Atendamos à bifurcação que divide Journal For People numa metade apenas audio e noutra audio-visual. Essa mesma que representa o mote diferencial de uma mesma sensibilidade permanente: a do criativo que aproveita a mesma perspectiva entusiasticamente fragmentária para tornar intermitentes os tons em “Kettle 1” e expor como slides metralhados as várias formas de um simples verter de água no exercício visual que lhe é siamês. A partir desse encaixe duplo, tudo o que transborda ao testemunho peregrino de Takagi vai sendo alisado e adocicado por uma transparência cuja presença pode ser atribuída a alguma dose de ingenuidade (própria de quem aterra num país que lhe é desconhecido e, acrescente-se, menos presente que no supra-citado Hokane). Depois de obtida a fórmula, procede-se à colagem das pontas mais luminosas a um colorido estelar que, espontaneamente, acaba por reproduzir o mais fielmente possível a simultaneidade de sensações vividas em viagem. Servindo de espécimes a essa radiância multiplamente activa dois pequenos milagres centrados no piano: “Waltz” e “Salida del Sol” que, por si só, valeriam a escuta do disco, e cuja longevidade clássica não seria eclipsada caso viesse a ser confiada ao relicário onde Sakamoto preserva o seu melhor trabalho. E é logicamente impossível estabelecer essa comparação gratuitamente.
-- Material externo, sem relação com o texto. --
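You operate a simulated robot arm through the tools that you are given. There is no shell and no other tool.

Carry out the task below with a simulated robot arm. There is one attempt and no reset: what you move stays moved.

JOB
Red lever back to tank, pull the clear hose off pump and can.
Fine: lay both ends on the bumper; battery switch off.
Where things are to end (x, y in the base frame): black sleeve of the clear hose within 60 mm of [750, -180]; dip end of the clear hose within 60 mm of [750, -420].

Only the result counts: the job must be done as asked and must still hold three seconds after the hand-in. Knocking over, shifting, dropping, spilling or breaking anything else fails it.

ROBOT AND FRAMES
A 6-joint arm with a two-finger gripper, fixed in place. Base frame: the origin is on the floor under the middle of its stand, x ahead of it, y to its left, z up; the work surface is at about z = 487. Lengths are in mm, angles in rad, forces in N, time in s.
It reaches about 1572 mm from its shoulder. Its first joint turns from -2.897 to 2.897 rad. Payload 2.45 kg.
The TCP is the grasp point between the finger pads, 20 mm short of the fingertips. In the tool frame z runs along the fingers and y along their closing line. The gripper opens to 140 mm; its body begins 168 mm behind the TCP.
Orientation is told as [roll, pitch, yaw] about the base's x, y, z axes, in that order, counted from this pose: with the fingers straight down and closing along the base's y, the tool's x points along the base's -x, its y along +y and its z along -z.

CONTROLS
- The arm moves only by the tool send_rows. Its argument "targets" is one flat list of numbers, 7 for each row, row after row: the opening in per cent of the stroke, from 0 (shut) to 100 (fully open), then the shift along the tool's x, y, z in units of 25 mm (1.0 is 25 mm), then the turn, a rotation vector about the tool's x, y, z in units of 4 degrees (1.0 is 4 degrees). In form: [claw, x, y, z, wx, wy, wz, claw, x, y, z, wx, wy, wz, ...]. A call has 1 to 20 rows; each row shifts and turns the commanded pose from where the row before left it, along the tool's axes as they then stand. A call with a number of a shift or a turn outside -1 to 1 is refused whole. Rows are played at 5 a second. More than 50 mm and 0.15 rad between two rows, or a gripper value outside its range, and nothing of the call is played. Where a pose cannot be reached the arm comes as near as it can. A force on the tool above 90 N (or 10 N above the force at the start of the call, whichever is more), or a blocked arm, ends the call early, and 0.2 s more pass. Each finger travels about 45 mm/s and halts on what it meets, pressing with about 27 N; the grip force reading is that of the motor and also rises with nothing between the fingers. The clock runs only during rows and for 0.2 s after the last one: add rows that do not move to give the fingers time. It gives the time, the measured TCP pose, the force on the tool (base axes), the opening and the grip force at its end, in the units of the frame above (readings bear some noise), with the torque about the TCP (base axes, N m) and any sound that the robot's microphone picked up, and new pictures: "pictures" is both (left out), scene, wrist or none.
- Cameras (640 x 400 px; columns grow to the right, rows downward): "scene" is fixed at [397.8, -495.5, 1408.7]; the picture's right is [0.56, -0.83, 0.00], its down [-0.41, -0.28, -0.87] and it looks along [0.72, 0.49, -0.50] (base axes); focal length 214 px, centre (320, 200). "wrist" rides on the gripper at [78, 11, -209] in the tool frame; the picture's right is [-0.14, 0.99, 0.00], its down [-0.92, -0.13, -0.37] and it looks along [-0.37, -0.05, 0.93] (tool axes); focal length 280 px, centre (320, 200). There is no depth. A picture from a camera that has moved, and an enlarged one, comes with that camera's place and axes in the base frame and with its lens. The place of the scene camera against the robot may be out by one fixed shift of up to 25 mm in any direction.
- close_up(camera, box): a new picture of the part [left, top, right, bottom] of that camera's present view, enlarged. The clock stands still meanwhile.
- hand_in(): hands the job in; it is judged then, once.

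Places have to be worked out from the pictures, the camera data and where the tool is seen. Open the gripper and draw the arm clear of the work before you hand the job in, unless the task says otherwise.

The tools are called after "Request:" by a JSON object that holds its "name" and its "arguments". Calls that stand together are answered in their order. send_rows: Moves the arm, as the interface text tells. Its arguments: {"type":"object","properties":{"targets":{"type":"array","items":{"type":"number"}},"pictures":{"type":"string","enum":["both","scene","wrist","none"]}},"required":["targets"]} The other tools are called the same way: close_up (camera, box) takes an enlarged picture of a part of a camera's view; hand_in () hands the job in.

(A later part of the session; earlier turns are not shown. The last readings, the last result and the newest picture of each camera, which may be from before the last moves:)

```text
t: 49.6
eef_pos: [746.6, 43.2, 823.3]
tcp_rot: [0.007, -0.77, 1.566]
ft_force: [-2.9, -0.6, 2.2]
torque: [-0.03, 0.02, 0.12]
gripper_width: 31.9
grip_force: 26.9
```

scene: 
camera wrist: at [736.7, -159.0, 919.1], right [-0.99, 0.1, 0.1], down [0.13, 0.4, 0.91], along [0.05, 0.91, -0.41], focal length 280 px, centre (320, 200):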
Acerca da infame sequência de tortura – em que Mr. Blonde corta à navalhada a orelha de um polícia – que Tarantino filmou para Cães Danados, o próprio realizador revelou que, se for certeira a aplicação da música ao momento exacto, as imagens e o som, tal como o impacto que essa combinação provoca, permanecerão para sempre indissociáveis. E de facto ninguém consegue evitar a conotação violenta que obtém a ligeirinha “Stuck in the Middle With You” em reacção química com a mais atroz projecção mental individual de um momento sangrento – o da orelha decepada - ocultado por um brilhante mise-en-scéne. Journal For People oferece a faca e o queijo, a representação musical de um percurso revelador e parte mais que suficiente do material visual que lhe serve de complemento. Constitui uma diamantina e refinada peça completa a inserir numa obra que desde há muito urge tentar completar.